On the emission-path dependency of the efficiency of ocean alkalinity enhancement

Abstract

Ocean alkalinity enhancement (OAE) deliberately modifies the chemistry of the surface ocean to enhance the uptake of atmospheric CO2. The chemical efficiency of OAE (the amount of CO2 sequestered per unit of alkalinity added) depends, among other factors, on the background state of the surface ocean, which will significantly change until the end of this century and beyond. Here, we investigate the consequences of such changes for the long-term efficiency of OAE. We show, using idealized and scenario simulations with an Earth system model, that under doubling (quadrupling) of pre-industrial atmospheric CO2 concentrations, the simulated mean efficiency of OAE increases by about 18% (29%) from 0.76 to 0.90 (0.98).
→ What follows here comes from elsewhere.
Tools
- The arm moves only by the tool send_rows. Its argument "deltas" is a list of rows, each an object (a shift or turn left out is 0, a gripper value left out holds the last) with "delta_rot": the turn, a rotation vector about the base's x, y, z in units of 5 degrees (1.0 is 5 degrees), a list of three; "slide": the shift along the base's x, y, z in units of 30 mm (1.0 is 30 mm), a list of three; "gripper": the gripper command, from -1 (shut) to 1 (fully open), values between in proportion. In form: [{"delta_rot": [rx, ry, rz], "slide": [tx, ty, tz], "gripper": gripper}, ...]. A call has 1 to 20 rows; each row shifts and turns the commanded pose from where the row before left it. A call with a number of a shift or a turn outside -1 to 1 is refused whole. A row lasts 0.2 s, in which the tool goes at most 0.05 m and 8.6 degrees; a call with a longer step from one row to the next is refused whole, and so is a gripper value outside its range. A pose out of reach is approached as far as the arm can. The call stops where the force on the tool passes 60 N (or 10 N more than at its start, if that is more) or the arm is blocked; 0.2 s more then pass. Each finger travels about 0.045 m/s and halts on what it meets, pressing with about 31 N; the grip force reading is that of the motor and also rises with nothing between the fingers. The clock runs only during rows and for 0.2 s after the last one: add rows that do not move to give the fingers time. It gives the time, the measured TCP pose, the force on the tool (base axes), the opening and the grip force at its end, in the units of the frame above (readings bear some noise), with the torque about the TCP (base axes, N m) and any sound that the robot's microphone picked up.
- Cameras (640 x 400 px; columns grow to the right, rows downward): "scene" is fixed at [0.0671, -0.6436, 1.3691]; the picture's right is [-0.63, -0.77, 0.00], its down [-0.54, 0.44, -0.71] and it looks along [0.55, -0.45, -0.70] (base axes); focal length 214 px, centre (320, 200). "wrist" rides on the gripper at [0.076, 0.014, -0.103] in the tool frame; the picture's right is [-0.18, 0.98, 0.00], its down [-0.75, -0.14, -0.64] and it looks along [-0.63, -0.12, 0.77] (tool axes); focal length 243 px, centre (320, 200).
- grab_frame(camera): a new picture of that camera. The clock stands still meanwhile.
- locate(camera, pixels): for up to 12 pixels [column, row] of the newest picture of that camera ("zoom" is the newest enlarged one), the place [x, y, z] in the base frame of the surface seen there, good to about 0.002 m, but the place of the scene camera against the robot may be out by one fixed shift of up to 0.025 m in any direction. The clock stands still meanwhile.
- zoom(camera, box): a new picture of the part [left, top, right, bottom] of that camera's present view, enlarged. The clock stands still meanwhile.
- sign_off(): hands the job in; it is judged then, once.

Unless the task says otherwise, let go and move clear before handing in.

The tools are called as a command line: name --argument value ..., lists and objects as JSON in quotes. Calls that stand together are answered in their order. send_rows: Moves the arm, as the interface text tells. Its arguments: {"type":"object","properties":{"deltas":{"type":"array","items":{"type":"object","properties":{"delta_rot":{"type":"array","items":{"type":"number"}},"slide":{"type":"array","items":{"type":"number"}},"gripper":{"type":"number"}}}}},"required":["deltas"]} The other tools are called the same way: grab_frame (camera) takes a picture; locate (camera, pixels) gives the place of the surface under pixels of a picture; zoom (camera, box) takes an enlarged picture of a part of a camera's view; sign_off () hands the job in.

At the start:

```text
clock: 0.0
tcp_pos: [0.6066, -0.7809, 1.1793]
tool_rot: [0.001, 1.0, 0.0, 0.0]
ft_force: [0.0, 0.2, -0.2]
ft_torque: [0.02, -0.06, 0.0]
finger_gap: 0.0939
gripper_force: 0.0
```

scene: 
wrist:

We find that only half of this effect can be explained by changes in the sensitivity of CO2 sequestration to alkalinity addition itself. The remainder is due to the larger portion of anthropogenic emissions taken up by a high-alkalinity ocean. Importantly, both effects are reversed if atmospheric CO2 concentrations were to decline due to large-scale deployment of land-based (or alternative ocean-based) carbon dioxide removal (CDR) methods. By considering an overshoot pathway that relies on large amounts of land-based CDR, we demonstrate that OAE efficiency indeed shows a strong decline after atmospheric CO2 concentrations have peaked. Our results suggest that the assumption of a constant, present-day chemical efficiency of OAE in integrated assessment modeling and carbon credit assignments could lead to economically inefficient OAE implementation pathways.